Text to read:
That's as far as I got.
At one point (1988?), they were talking about putting a two-lane road through Glen Canyon, so that cars could drive the length to come out on a big road on top. You see, there was a preschool in the one building in the canyon. And the parents of some of the children did not like having to drive veerrrry slowly for 1/4 mile on the dirt fire road to the preschool when they picked up and dropped off their precious bundles. I mean, how outrageously inconvenient! And one of these parents was a very good friend of our mayor at the time, Willie Brown. SO the city was planning to pave the canyon! Can you imanyon????!? Yes, that's how things happen in this world, don't they?
WELL. I was definitely willing to lie down in front of a bulldozer for Glen Canyon, believe you me. But I was moving to Amsterdam! What to do? I needn't have worried. Many many people felt the same way I did. There really was no chance that road would be built. I mean, we're talking major riots threatened.
The preschool folded because it was so damn TEDIOUS for these important parents with their dear little kiddies, to slowly drive that quarter of a mile. WHEW! Bullet dodged.

Data lines:
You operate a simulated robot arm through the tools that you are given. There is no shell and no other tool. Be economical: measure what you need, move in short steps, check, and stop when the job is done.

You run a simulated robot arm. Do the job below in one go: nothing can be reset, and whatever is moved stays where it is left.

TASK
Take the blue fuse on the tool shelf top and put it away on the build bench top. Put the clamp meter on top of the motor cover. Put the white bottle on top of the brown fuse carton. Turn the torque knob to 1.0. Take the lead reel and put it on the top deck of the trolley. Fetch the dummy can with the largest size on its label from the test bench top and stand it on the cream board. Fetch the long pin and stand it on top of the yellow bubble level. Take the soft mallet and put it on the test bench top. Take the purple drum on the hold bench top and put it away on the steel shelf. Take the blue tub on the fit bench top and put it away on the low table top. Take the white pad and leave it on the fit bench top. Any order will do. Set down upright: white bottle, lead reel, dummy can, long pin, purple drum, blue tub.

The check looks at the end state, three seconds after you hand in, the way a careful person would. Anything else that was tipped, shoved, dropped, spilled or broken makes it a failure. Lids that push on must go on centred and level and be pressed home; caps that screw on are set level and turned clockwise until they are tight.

Instructions:
1. Could you quote the text to read from "WELL. I was" up to and including "major riots threatened."?
2. Could you carry on with the text to read from where it ends?

Answers provided:
1.
WELL. I was definitely willing to lie down in front of a bulldozer for Glen Canyon, believe you me. But I was moving to Amsterdam! What to do? I needn't have worried. Many many people felt the same way I did. There really was no chance that road would be built. I mean, we're talking major riots threatened.

2.
You can see in the picture of the canyon on the right above that there's a bench. And on that bench, there is a plaque:
I saw it was a memorial plaque. Many of the benches have plaques in memory of someone who's gone. I sat next to it, gazing at the view. And then I noticed the dates. Jared didn't have the chance to go many places in his too short life. But he was on that spot, with his parents, looking out over the canyon. Jared was here Right here with the wind and the sun and the foxtails and the wildflowers and grasses. Goddamit, JARED WAS HERE! Jared, I'm so sorry you didn't get to be here longer.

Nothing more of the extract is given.